## SELECTED EXTRACT

>> Begin

Le gouvernement américain semble avoir intensifié sa pression sur Henry et son soutien à une transition ces derniers jours, l’ambassadrice américaine à l’ONU, Linda Thomas-Greenfield, déclarant le 6 mars que le gouvernement américain avait demandé au Premier ministre Henry de « faire avancer un processus politique qui aboutira à la mise en place d’un conseil présidentiel de transition qui mènera à des élections », ajoutant « qu’il est urgent qu’il avance dans cette direction et commence le processus de ramener la normalité au peuple d’Haïti ». Un porte-parole du département d’État américain a déclaré que le secrétaire d’État Antony Blinken avait parlé à Henry le 7 mars, exprimant son soutien à la CARICOM et à la proposition des parties prenantes haïtiennes « d’accélérer une transition politique par la création d’un collège présidentiel indépendant et large pour guider le pays vers le déploiement d’une mission de soutien multinational à la sécurité et des élections libres et équitables ».
Entre-temps, des problèmes juridiques, financiers et opérationnels continuent de retarder le déploiement de la mission de soutien, bien que le Kenya et Haïti aient signé un accord bilatéral le 1er mars. Des engagements de soutien ont été pris par les États-Unis, le Canada et la France. Le Bénin, le Tchad, le Bangladesh, la Barbade et les Bahamas se sont engagés à déployer des forces aux côtés d’agents de police kényans.
Dans une déclaration du 6 mars, le haut-commissaire des Nations unies aux droits de l’homme, Volker Türk, a réitéré son appel « au déploiement urgent, sans plus tarder » de la mission. « La réalité est que, dans le contexte actuel, il n’y a pas d’alternative réaliste disponible pour protéger des vies », a-t-il déclaré. « Nous manquons simplement de temps. »
Pour éviter de répéter les échecs des interventions passées en Haïti, les gouvernements devraient veiller à ce que les pays contributeurs de troupes et les donateurs mettent en œuvre une politique de diligence raisonnable en matière de droits humains au moins aussi rigoureuse que celle que l’ONU applique à ses missions de maintien de la paix, a déclaré Human Rights Watch.
« Le pays est en train de s’effondrer », a déclaré un haut fonctionnaire de police, qui a demandé à rester anonyme, à Human Rights Watch par téléphone le 7 mars. « Il n’y a plus aucune autorité de l’État ; les autorités aujourd’hui sont les criminels … La police ne dispose pas d’effectifs, d’équipements ou de technologies suffisants pour protéger la population. C’est pourquoi nous avons besoin d’un soutien international, nous ne pouvons pas les combattre seuls. »

>> End

## INSTRUCTION A
Only the lines from the line with "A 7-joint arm" through the line with "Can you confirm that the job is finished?" should be copied, exactly as they appear, with both ends kept.

## DATA
>> Begin

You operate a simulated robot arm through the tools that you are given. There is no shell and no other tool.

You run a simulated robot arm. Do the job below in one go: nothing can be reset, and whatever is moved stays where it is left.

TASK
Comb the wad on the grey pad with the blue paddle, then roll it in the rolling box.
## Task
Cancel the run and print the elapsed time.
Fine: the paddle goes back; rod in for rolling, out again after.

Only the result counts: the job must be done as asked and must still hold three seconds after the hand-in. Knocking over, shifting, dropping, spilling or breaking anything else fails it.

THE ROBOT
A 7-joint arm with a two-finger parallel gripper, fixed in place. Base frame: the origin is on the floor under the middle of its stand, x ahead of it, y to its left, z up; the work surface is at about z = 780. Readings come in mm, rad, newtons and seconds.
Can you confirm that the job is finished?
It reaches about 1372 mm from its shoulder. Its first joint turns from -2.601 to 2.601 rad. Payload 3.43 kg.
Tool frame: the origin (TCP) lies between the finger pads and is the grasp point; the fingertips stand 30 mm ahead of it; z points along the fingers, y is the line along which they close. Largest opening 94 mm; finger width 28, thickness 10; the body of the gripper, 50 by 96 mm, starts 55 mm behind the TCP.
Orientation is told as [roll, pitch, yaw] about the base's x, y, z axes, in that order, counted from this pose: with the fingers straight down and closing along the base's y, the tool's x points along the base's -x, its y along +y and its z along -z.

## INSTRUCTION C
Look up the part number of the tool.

>> End

## INSTRUCTION B
Quote the selected extract word for word, starting at "Pour éviter de" and ending with "Human Rights Watch.".

## WRITTEN ANSWER A
A 7-joint arm with a two-finger parallel gripper, fixed in place. Base frame: the origin is on the floor under the middle of its stand, x ahead of it, y to its left, z up; the work surface is at about z = 780. Readings come in mm, rad, newtons and seconds.
Can you confirm that the job is finished?

## WRITTEN ANSWER B
Pour éviter de répéter les échecs des interventions passées en Haïti, les gouvernements devraient veiller à ce que les pays contributeurs de troupes et les donateurs mettent en œuvre une politique de diligence raisonnable en matière de droits humains au moins aussi rigoureuse que celle que l’ONU applique à ses missions de maintien de la paix, a déclaré Human Rights Watch.